### Given problem
Reproduce the complete listing without any deviation.

### Provided material

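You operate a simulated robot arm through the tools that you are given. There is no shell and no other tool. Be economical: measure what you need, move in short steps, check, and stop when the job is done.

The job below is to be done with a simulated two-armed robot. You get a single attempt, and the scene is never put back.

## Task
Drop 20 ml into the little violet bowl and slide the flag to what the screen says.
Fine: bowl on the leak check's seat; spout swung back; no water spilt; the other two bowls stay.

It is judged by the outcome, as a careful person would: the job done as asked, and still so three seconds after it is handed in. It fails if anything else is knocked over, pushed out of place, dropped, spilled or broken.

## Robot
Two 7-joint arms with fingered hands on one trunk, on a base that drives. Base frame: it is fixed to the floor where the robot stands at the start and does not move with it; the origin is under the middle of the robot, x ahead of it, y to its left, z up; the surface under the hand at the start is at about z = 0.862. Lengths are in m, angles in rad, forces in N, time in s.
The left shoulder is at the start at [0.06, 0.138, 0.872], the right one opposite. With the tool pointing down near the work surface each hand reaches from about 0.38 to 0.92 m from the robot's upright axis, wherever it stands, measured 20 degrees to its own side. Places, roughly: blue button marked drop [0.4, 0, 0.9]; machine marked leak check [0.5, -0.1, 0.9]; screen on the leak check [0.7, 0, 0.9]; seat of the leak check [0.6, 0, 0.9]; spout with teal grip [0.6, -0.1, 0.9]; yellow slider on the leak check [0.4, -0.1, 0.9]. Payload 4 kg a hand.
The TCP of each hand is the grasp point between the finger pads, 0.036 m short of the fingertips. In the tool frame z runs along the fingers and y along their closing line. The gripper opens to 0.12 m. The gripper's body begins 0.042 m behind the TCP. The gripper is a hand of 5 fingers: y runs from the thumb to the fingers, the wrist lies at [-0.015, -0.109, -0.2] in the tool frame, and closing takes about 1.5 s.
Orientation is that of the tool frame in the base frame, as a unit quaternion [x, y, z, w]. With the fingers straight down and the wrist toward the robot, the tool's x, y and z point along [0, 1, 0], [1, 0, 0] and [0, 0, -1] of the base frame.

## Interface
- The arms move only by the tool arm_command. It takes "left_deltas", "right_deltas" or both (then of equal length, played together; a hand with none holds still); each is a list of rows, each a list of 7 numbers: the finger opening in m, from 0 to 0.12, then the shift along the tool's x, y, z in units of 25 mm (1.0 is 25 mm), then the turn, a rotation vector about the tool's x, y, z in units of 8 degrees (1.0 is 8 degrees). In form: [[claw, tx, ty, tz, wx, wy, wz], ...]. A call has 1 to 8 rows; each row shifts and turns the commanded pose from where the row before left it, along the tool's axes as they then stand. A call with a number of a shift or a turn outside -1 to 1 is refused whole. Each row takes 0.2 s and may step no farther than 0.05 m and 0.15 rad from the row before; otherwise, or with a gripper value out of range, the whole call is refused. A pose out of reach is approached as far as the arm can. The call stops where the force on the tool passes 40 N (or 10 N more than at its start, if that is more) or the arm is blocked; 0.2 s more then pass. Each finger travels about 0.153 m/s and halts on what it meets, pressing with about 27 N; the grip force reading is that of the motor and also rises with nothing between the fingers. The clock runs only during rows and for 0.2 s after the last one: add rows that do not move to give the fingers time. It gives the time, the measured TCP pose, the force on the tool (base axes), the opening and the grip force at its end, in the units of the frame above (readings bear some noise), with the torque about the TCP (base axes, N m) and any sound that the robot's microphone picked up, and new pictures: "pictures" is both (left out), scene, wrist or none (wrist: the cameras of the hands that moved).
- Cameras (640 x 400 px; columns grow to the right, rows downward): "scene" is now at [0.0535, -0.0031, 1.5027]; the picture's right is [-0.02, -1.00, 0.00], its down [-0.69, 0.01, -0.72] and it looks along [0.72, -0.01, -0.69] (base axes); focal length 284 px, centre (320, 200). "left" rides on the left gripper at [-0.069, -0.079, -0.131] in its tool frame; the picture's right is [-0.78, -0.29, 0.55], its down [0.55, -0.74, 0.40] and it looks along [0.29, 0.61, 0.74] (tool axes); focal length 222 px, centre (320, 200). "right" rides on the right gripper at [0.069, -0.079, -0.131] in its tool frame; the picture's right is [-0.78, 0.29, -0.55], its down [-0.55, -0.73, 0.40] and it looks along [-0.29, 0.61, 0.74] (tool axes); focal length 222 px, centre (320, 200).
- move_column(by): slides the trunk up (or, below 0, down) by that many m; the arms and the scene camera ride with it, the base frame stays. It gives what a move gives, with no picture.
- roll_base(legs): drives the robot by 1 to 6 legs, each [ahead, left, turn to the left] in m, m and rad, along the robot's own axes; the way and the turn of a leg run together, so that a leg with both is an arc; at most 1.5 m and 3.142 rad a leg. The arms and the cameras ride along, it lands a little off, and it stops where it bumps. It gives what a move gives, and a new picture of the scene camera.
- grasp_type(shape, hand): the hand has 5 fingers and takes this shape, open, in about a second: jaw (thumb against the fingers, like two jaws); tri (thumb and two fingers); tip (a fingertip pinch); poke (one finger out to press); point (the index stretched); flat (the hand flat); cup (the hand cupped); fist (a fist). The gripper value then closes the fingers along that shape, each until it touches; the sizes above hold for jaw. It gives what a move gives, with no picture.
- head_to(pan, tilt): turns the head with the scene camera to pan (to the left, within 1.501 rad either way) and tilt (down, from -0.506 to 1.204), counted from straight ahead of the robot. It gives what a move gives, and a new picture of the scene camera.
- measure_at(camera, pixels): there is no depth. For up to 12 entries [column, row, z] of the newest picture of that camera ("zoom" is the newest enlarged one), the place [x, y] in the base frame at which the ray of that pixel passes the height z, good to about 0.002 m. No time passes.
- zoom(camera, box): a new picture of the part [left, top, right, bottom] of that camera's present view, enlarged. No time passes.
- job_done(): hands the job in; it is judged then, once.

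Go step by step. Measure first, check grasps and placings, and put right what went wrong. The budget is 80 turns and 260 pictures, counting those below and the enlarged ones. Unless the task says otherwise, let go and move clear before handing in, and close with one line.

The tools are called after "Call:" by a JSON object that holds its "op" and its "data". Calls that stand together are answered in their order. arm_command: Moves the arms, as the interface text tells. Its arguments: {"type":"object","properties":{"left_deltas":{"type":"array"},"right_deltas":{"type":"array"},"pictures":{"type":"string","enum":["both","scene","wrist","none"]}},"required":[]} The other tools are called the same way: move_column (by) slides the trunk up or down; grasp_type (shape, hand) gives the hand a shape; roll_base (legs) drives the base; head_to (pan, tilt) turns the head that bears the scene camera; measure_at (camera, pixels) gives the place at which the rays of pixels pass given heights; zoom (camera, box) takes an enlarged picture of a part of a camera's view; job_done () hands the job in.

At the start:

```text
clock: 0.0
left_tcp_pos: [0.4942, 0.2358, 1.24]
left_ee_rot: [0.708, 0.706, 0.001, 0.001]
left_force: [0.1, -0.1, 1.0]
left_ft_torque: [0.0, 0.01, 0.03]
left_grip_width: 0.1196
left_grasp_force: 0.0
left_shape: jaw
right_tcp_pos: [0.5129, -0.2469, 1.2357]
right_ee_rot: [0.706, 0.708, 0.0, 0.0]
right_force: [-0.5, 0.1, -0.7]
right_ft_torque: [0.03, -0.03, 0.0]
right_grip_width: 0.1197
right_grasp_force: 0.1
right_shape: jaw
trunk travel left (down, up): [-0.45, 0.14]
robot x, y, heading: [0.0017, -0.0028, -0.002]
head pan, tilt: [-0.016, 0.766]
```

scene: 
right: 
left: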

### Reply
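You operate a simulated robot arm through the tools that you are given. There is no shell and no other tool. Be economical: measure what you need, move in short steps, check, and stop when the job is done.

The job below is to be done with a simulated two-armed robot. You get a single attempt, and the scene is never put back.

## Task
Drop 20 ml into the little violet bowl and slide the flag to what the screen says.
Fine: bowl on the leak check's seat; spout swung back; no water spilt; the other two bowls stay.

It is judged by the outcome, as a careful person would: the job done as asked, and still so three seconds after it is handed in. It fails if anything else is knocked over, pushed out of place, dropped, spilled or broken.

## Robot
Two 7-joint arms with fingered hands on one trunk, on a base that drives. Base frame: it is fixed to the floor where the robot stands at the start and does not move with it; the origin is under the middle of the robot, x ahead of it, y to its left, z up; the surface under the hand at the start is at about z = 0.862. Lengths are in m, angles in rad, forces in N, time in s.
The left shoulder is at the start at [0.06, 0.138, 0.872], the right one opposite. With the tool pointing down near the work surface each hand reaches from about 0.38 to 0.92 m from the robot's upright axis, wherever it stands, measured 20 degrees to its own side. Places, roughly: blue button marked drop [0.4, 0, 0.9]; machine marked leak check [0.5, -0.1, 0.9]; screen on the leak check [0.7, 0, 0.9]; seat of the leak check [0.6, 0, 0.9]; spout with teal grip [0.6, -0.1, 0.9]; yellow slider on the leak check [0.4, -0.1, 0.9]. Payload 4 kg a hand.
The TCP of each hand is the grasp point between the finger pads, 0.036 m short of the fingertips. In the tool frame z runs along the fingers and y along their closing line. The gripper opens to 0.12 m. The gripper's body begins 0.042 m behind the TCP. The gripper is a hand of 5 fingers: y runs from the thumb to the fingers, the wrist lies at [-0.015, -0.109, -0.2] in the tool frame, and closing takes about 1.5 s.
Orientation is that of the tool frame in the base frame, as a unit quaternion [x, y, z, w]. With the fingers straight down and the wrist toward the robot, the tool's x, y and z point along [0, 1, 0], [1, 0, 0] and [0, 0, -1] of the base frame.

## Interface
- The arms move only by the tool arm_command. It takes "left_deltas", "right_deltas" or both (then of equal length, played together; a hand with none holds still); each is a list of rows, each a list of 7 numbers: the finger opening in m, from 0 to 0.12, then the shift along the tool's x, y, z in units of 25 mm (1.0 is 25 mm), then the turn, a rotation vector about the tool's x, y, z in units of 8 degrees (1.0 is 8 degrees). In form: [[claw, tx, ty, tz, wx, wy, wz], ...]. A call has 1 to 8 rows; each row shifts and turns the commanded pose from where the row before left it, along the tool's axes as they then stand. A call with a number of a shift or a turn outside -1 to 1 is refused whole. Each row takes 0.2 s and may step no farther than 0.05 m and 0.15 rad from the row before; otherwise, or with a gripper value out of range, the whole call is refused. A pose out of reach is approached as far as the arm can. The call stops where the force on the tool passes 40 N (or 10 N more than at its start, if that is more) or the arm is blocked; 0.2 s more then pass. Each finger travels about 0.153 m/s and halts on what it meets, pressing with about 27 N; the grip force reading is that of the motor and also rises with nothing between the fingers. The clock runs only during rows and for 0.2 s after the last one: add rows that do not move to give the fingers time. It gives the time, the measured TCP pose, the force on the tool (base axes), the opening and the grip force at its end, in the units of the frame above (readings bear some noise), with the torque about the TCP (base axes, N m) and any sound that the robot's microphone picked up, and new pictures: "pictures" is both (left out), scene, wrist or none (wrist: the cameras of the hands that moved).
- Cameras (640 x 400 px; columns grow to the right, rows downward): "scene" is now at [0.0535, -0.0031, 1.5027]; the picture's right is [-0.02, -1.00, 0.00], its down [-0.69, 0.01, -0.72] and it looks along [0.72, -0.01, -0.69] (base axes); focal length 284 px, centre (320, 200). "left" rides on the left gripper at [-0.069, -0.079, -0.131] in its tool frame; the picture's right is [-0.78, -0.29, 0.55], its down [0.55, -0.74, 0.40] and it looks along [0.29, 0.61, 0.74] (tool axes); focal length 222 px, centre (320, 200). "right" rides on the right gripper at [0.069, -0.079, -0.131] in its tool frame; the picture's right is [-0.78, 0.29, -0.55], its down [-0.55, -0.73, 0.40] and it looks along [-0.29, 0.61, 0.74] (tool axes); focal length 222 px, centre (320, 200).
- move_column(by): slides the trunk up (or, below 0, down) by that many m; the arms and the scene camera ride with it, the base frame stays. It gives what a move gives, with no picture.
- roll_base(legs): drives the robot by 1 to 6 legs, each [ahead, left, turn to the left] in m, m and rad, along the robot's own axes; the way and the turn of a leg run together, so that a leg with both is an arc; at most 1.5 m and 3.142 rad a leg. The arms and the cameras ride along, it lands a little off, and it stops where it bumps. It gives what a move gives, and a new picture of the scene camera.
- grasp_type(shape, hand): the hand has 5 fingers and takes this shape, open, in about a second: jaw (thumb against the fingers, like two jaws); tri (thumb and two fingers); tip (a fingertip pinch); poke (one finger out to press); point (the index stretched); flat (the hand flat); cup (the hand cupped); fist (a fist). The gripper value then closes the fingers along that shape, each until it touches; the sizes above hold for jaw. It gives what a move gives, with no picture.
- head_to(pan, tilt): turns the head with the scene camera to pan (to the left, within 1.501 rad either way) and tilt (down, from -0.506 to 1.204), counted from straight ahead of the robot. It gives what a move gives, and a new picture of the scene camera.
- measure_at(camera, pixels): there is no depth. For up to 12 entries [column, row, z] of the newest picture of that camera ("zoom" is the newest enlarged one), the place [x, y] in the base frame at which the ray of that pixel passes the height z, good to about 0.002 m. No time passes.
- zoom(camera, box): a new picture of the part [left, top, right, bottom] of that camera's present view, enlarged. No time passes.
- job_done(): hands the job in; it is judged then, once.

Go step by step. Measure first, check grasps and placings, and put right what went wrong. The budget is 80 turns and 260 pictures, counting those below and the enlarged ones. Unless the task says otherwise, let go and move clear before handing in, and close with one line.

The tools are called after "Call:" by a JSON object that holds its "op" and its "data". Calls that stand together are answered in their order. arm_command: Moves the arms, as the interface text tells. Its arguments: {"type":"object","properties":{"left_deltas":{"type":"array"},"right_deltas":{"type":"array"},"pictures":{"type":"string","enum":["both","scene","wrist","none"]}},"required":[]} The other tools are called the same way: move_column (by) slides the trunk up or down; grasp_type (shape, hand) gives the hand a shape; roll_base (legs) drives the base; head_to (pan, tilt) turns the head that bears the scene camera; measure_at (camera, pixels) gives the place at which the rays of pixels pass given heights; zoom (camera, box) takes an enlarged picture of a part of a camera's view; job_done () hands the job in.

At the start:

```text
clock: 0.0
left_tcp_pos: [0.4942, 0.2358, 1.24]
left_ee_rot: [0.708, 0.706, 0.001, 0.001]
left_force: [0.1, -0.1, 1.0]
left_ft_torque: [0.0, 0.01, 0.03]
left_grip_width: 0.1196
left_grasp_force: 0.0
left_shape: jaw
right_tcp_pos: [0.5129, -0.2469, 1.2357]
right_ee_rot: [0.706, 0.708, 0.0, 0.0]
right_force: [-0.5, 0.1, -0.7]
right_ft_torque: [0.03, -0.03, 0.0]
right_grip_width: 0.1197
right_grasp_force: 0.1
right_shape: jaw
trunk travel left (down, up): [-0.45, 0.14]
robot x, y, heading: [0.0017, -0.0028, -0.002]
head pan, tilt: [-0.016, 0.766]
```

scene: 
right: 
left: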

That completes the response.